Tuesday, December 18, 2012

Is event reporting good or bad?

A friend sent me the link to this great interview of Lucian Leape and Bob Wachter on PBS in 2005.  It is illustrative to re-read it seven years later.  One statement by caught Bob my eye:

I'm actually not a big fan of reporting. Reporting was one of the aviation analogies from around the time of the original IOM report. The Aviation Safety Reporting System is very robust and really very helpful. . . . [When] a near miss gets reported . . . useful action comes from those reports. They get 30 or 40 thousand reports a year, and it's been very, very helpful that way.

The health care analogy doesn't work very well in terms of reporting, and what we've seen with some of these state reporting systems is they get -- some of them have gotten 100,000 reports, and they're sitting mostly accumulating dust on shelves or in computer databases. In some ways this is part of the problem. There are so many errors, there are so many near misses in health care, that reporting them up to the state or to the federal government, nobody has really quite figured out how to take those reports and do something useful with them.

Where I think we have made some progress in reporting is that individual hospitals have something called incident reporting systems, and in good ones, my hospital has a good one where it's a computerized system when a nurse or a doctor sees something that went wrong, they report it through that system. And there is then a feedback loop. Action occurs.

This prompted my memory of a recent email from Steve Spear.  I think he makes some great points:

A colleague asked, "Is event reporting good or bad?"
 
The answer is, "It depends."
 
And both the question and the answer apply beyond clinical settings.

The answer first depends on:

1- what is reported (frequent, small disruptions such as
    momentary break in routine versus infrequent, but large
    and consequential realized hazards)
2- when it is reported (immediately or on lag)
3- how is is reported (information content, format)
4- by whom it is reported
5- to whom it is reported
6- for what purpose it is reported (to trigger problem
    containment, investigation, indictment.

IF we start with the basic premise that for large, complex, dynamic systems
THAT there will always be gaps between intent and actual experience
THEN we need mechanisms to see problems and swarm them at the time and place they occur
IN ORDER TO contain them from infectious spread (metastasis)
AND IN ORDER TO investigate their cause while the conditions that caused the problem are still "hot."

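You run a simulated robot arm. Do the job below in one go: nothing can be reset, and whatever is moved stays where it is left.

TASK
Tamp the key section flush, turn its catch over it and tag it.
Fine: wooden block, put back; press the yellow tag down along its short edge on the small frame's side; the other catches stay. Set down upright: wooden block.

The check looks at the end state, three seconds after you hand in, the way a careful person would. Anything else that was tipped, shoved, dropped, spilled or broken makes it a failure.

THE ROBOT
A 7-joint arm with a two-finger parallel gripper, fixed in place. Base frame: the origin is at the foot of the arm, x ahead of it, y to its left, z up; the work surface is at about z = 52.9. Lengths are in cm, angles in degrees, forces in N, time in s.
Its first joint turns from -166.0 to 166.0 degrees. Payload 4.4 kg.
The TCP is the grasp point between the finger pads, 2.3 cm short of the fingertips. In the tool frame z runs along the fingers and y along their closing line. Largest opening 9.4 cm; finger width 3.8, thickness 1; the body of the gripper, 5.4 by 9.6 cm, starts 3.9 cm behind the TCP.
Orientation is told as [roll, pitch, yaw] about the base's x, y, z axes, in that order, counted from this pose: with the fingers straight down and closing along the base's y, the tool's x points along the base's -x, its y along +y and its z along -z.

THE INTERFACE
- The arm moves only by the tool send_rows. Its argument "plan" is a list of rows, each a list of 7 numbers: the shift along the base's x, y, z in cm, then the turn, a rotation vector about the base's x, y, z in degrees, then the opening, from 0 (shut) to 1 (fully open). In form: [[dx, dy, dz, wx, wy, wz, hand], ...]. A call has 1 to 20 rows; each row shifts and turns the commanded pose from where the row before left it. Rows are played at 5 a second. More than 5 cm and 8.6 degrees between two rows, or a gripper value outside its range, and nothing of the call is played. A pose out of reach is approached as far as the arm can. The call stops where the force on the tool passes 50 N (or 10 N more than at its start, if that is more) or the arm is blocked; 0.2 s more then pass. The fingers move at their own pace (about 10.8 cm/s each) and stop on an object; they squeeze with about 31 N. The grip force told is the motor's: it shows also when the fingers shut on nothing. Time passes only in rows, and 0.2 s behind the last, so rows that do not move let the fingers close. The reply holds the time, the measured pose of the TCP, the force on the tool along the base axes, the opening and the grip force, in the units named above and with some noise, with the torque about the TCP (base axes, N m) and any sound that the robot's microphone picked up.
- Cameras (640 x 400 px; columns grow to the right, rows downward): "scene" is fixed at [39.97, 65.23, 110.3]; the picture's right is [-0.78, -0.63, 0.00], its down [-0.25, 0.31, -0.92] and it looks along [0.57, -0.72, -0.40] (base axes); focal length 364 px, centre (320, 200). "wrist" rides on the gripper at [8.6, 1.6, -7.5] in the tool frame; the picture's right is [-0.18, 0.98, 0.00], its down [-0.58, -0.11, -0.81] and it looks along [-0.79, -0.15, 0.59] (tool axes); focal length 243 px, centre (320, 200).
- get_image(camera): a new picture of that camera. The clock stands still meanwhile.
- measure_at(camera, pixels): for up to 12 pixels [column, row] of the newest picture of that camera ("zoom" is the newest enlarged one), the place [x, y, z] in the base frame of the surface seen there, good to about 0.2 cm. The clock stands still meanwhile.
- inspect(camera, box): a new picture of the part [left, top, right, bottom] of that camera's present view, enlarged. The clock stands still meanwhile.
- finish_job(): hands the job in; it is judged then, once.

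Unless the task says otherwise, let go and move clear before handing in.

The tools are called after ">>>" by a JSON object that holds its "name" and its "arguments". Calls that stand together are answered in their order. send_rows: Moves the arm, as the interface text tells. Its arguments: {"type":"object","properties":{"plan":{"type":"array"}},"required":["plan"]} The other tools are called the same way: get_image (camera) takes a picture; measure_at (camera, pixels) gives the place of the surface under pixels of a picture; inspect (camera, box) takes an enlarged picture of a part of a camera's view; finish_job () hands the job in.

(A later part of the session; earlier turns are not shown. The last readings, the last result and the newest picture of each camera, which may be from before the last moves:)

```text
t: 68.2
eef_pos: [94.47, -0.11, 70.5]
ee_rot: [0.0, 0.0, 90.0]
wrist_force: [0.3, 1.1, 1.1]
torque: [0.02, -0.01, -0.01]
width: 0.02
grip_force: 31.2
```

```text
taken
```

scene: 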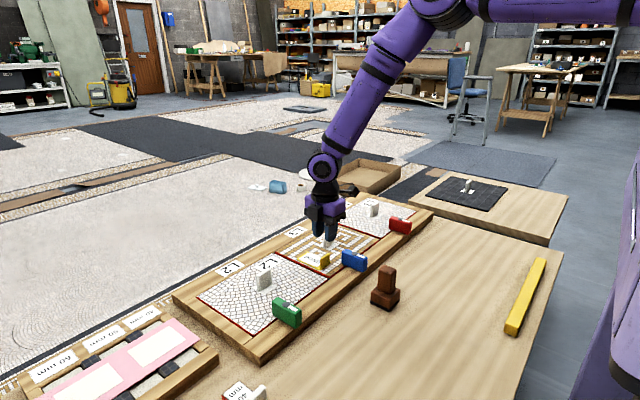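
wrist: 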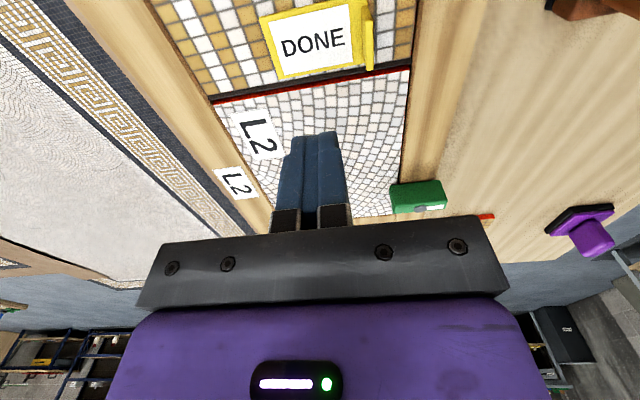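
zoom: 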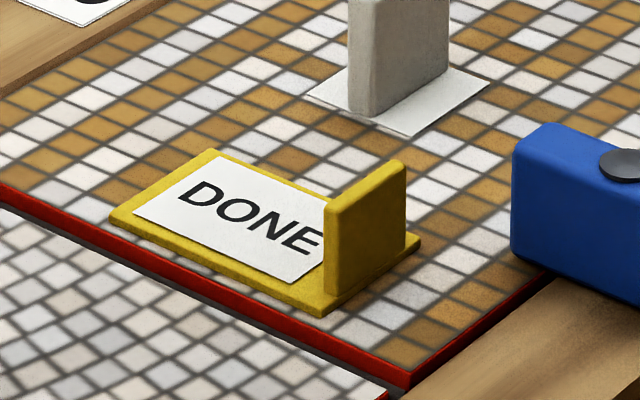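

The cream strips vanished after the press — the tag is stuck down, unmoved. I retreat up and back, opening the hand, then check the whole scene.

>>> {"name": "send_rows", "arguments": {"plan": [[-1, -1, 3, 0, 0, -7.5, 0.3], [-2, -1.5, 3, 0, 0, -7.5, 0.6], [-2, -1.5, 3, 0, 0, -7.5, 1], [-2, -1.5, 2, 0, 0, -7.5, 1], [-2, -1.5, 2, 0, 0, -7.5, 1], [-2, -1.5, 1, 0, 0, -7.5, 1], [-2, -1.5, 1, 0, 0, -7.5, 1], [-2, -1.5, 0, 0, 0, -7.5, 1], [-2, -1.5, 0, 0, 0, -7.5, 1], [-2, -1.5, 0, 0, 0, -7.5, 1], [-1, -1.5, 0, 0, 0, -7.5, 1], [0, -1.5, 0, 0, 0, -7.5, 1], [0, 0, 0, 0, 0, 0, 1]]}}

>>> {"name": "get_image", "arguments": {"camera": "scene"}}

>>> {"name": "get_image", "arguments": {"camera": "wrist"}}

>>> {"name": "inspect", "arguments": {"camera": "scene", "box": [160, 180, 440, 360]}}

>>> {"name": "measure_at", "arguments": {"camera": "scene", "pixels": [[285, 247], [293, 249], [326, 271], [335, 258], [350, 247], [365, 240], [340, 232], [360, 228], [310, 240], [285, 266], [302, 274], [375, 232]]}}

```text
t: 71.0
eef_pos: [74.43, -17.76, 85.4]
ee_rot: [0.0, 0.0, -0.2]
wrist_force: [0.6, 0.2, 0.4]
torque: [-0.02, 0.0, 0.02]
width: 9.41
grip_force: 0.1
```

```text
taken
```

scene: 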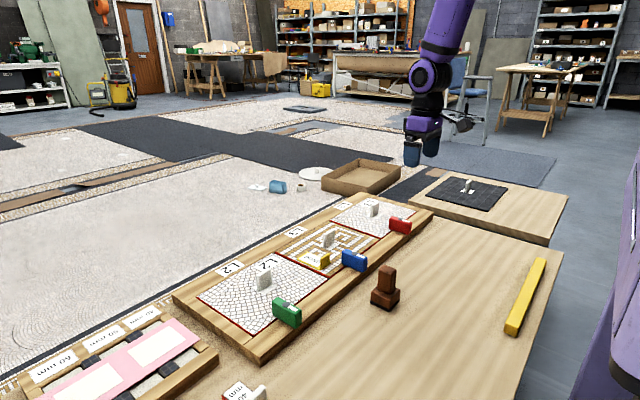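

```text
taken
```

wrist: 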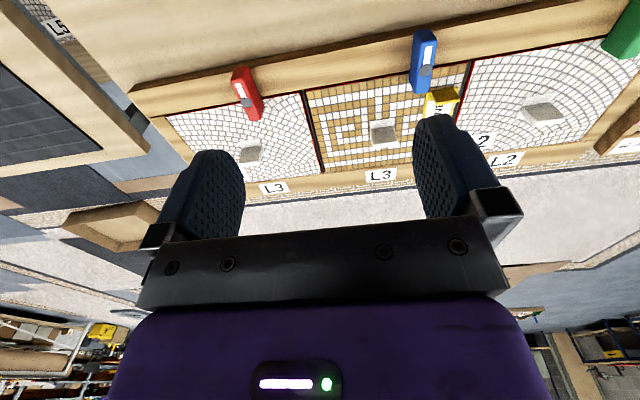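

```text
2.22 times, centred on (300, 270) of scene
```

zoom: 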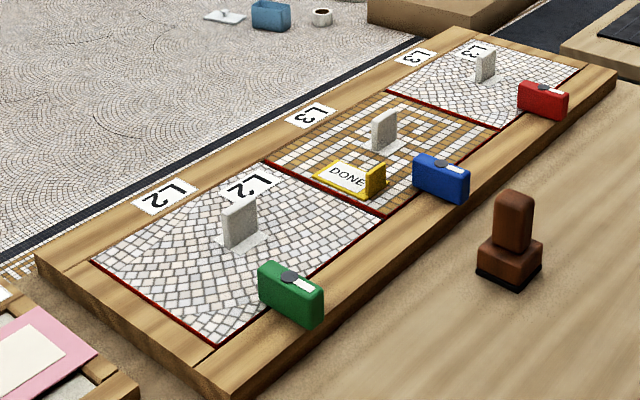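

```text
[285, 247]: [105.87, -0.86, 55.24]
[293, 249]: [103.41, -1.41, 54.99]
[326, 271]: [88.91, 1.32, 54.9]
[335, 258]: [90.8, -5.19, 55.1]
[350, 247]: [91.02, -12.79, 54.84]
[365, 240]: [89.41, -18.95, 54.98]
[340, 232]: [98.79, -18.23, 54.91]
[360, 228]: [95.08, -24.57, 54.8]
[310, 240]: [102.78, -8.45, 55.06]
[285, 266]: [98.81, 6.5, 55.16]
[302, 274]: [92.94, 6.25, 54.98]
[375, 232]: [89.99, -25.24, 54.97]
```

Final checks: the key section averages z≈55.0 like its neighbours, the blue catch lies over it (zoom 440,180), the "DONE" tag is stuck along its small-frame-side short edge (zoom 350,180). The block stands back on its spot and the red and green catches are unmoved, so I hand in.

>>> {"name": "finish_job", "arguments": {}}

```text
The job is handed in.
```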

In short, we want to answer the questions above:

1- frequent and small
2- immediate
3- detailed about symptom and associated causal conditions
4- the person immediately affected
5- someone designated to respond immediately (organizational antibody)
6- contain, investigate, solve to prevent recurrence.

This dynamic of "see a problem" "solve a problem" is what biological systems do to maintain homeostatic self regulation.

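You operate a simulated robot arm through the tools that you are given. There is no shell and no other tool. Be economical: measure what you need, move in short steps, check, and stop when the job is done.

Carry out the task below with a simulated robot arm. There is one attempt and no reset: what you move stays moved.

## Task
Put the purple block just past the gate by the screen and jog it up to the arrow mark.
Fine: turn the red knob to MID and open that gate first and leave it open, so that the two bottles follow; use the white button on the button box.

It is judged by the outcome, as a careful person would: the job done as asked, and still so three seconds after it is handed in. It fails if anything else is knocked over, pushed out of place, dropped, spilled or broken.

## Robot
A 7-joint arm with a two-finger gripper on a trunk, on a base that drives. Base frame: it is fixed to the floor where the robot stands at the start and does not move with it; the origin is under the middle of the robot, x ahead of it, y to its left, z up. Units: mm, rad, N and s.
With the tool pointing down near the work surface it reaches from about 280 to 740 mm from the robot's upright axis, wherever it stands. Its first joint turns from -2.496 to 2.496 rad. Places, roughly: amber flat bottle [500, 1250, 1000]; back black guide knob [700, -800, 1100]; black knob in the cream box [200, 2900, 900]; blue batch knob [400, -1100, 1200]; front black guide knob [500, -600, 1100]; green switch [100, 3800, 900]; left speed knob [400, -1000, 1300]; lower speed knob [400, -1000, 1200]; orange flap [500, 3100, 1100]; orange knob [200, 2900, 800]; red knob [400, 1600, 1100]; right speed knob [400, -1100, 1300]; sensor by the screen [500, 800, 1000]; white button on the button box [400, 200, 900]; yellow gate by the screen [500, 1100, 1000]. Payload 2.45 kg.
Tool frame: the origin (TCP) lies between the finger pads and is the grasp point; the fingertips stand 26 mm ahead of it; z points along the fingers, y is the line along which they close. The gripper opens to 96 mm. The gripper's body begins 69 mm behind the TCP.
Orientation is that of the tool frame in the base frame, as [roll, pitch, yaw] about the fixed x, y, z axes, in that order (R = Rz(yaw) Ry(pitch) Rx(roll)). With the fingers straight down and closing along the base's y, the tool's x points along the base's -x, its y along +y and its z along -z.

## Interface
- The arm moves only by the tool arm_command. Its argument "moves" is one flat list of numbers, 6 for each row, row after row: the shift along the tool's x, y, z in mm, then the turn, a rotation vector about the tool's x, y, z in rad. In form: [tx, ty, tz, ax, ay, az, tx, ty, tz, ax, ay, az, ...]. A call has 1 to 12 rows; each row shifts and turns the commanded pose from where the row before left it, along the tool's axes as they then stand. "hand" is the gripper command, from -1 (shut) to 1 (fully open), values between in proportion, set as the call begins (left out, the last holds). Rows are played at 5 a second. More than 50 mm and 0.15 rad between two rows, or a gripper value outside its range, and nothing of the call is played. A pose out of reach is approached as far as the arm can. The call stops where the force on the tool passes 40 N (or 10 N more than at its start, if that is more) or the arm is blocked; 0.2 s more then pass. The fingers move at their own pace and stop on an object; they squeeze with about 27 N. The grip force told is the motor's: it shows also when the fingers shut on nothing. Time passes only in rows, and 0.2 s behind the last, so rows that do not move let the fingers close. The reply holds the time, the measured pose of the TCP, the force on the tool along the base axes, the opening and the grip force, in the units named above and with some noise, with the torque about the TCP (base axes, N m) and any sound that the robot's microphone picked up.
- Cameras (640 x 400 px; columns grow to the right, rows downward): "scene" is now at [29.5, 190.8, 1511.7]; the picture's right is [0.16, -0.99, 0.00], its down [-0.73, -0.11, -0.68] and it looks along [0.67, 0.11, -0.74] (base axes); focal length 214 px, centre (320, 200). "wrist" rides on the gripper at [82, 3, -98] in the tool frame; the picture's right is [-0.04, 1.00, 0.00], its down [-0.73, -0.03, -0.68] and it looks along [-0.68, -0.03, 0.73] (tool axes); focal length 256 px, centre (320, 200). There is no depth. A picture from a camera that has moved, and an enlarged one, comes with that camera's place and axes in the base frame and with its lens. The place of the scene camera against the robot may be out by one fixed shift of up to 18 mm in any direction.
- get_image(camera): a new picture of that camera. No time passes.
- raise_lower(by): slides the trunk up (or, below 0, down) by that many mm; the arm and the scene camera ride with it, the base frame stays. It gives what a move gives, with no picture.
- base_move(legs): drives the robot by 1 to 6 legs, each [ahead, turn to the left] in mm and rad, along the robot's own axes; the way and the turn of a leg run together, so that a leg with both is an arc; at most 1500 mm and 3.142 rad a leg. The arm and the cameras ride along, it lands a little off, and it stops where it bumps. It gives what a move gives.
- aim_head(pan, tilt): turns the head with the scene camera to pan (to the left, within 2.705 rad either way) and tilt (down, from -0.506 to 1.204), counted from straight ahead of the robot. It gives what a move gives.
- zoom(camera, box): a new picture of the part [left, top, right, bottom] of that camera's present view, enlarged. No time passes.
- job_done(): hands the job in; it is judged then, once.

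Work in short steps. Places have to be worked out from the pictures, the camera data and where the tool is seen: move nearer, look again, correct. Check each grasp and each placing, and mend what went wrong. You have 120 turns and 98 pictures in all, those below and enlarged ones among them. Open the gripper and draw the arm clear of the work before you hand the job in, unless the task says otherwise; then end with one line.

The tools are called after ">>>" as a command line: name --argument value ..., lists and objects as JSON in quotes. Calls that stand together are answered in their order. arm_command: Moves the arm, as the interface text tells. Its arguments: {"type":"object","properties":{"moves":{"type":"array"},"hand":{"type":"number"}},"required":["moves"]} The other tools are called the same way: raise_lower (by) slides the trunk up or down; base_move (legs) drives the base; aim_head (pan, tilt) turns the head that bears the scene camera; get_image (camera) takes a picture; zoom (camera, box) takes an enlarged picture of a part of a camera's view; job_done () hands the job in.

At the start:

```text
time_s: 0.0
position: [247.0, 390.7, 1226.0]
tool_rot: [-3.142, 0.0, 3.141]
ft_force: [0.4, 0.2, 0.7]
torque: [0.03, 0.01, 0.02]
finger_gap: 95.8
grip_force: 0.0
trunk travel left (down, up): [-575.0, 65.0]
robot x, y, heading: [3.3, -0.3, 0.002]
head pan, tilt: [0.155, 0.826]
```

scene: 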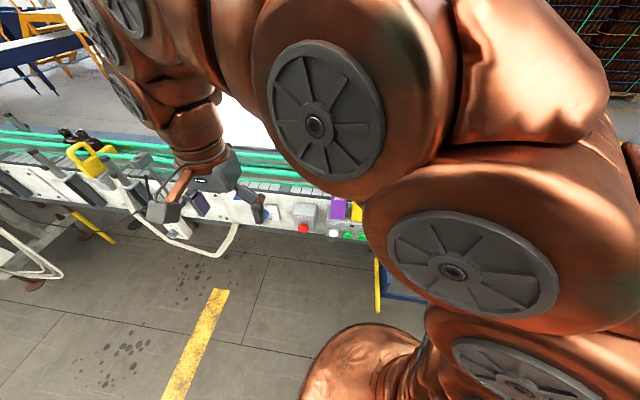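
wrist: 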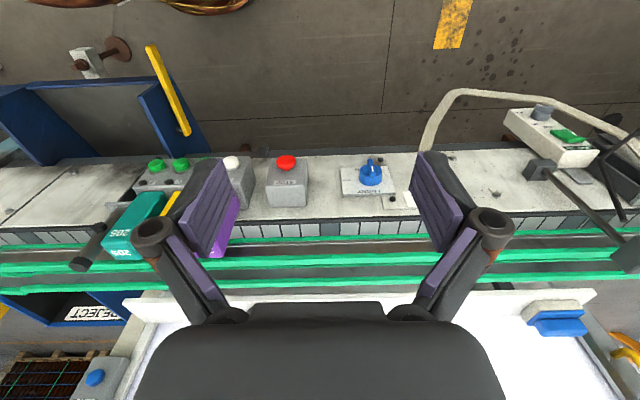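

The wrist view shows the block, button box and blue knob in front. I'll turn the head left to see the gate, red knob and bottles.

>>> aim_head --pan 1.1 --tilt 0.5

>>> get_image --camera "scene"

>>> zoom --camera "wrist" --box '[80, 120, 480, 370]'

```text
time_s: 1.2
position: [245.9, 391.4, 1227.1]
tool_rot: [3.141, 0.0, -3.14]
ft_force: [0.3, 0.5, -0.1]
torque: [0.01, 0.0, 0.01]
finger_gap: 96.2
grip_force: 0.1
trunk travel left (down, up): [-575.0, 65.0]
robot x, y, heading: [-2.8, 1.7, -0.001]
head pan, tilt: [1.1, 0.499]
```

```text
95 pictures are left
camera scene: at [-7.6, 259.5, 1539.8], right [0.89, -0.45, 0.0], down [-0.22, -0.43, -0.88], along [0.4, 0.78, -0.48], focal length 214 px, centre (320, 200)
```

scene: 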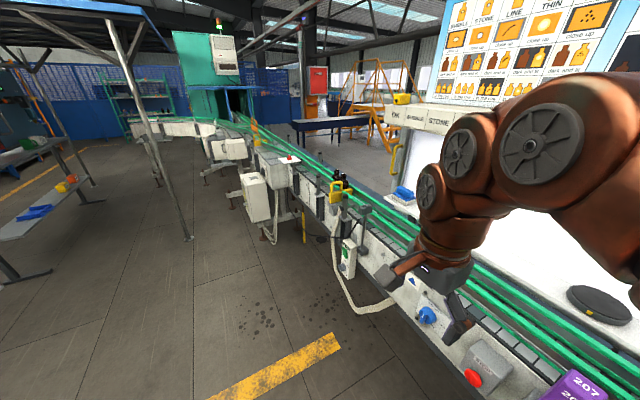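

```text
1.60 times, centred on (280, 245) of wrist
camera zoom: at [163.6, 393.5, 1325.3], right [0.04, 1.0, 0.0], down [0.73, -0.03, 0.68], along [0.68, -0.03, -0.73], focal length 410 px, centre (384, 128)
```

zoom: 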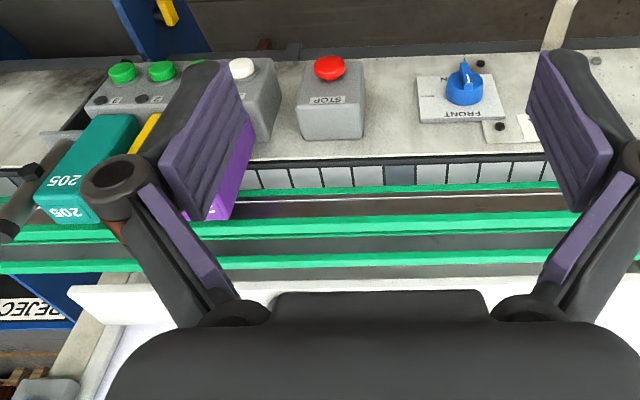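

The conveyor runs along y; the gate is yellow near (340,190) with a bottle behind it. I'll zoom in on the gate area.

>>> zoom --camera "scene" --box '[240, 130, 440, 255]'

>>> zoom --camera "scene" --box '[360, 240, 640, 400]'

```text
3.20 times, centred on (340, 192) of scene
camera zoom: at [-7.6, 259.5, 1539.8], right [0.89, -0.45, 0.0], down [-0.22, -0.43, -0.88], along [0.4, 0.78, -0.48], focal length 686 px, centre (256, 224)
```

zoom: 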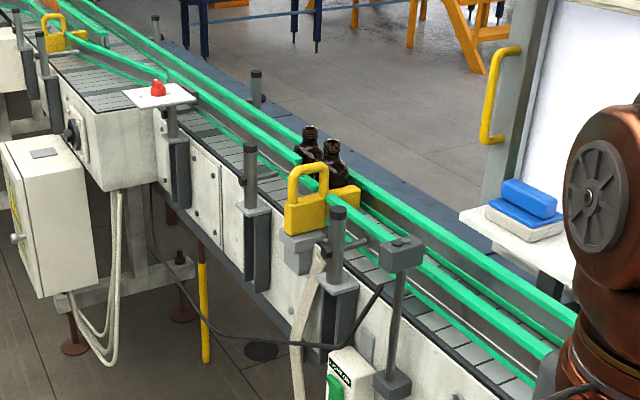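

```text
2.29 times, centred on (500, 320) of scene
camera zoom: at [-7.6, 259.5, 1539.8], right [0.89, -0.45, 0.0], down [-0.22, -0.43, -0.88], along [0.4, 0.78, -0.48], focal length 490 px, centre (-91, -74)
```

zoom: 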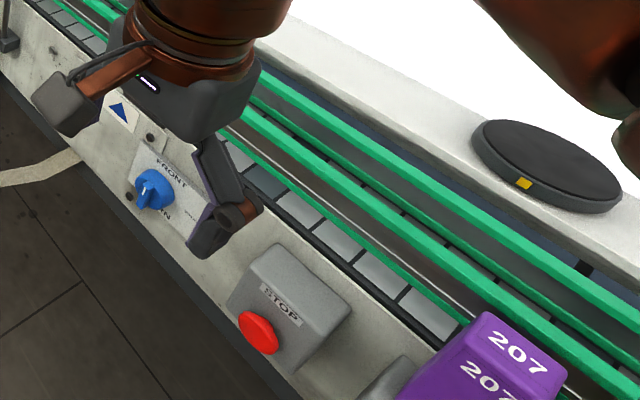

Complex technical systems also have high speed, nested feedback and control loops to maintain a combination of reliability and responsiveness.

So too, complex work systems must also have a similar dynamic.

On the other hand, if we answer the questions, above, as:
1- infrequent and at the point of crisis
2- on delay
3- poor detail and accuracy
4- by third party
5- to someone who cannot or does not act
6- catalog, report, retribute

...we have a system with TERRIBLE control properties that is sure to 'crash,' literally and figuratively.

1 comment:

RalfLippold said...

Reporting the facts, in the most real-time fashion, and to the ones effected is truly beneficial - even though it may not look so at the surface for some folks (who have triggered the action by personally driven action, seen too often in large organizations).

The improvement of the whole system, and most people involved will be possible.

Thanks Paul for sharing this story, despite the age of seven years it has not lost its relevance in today's life!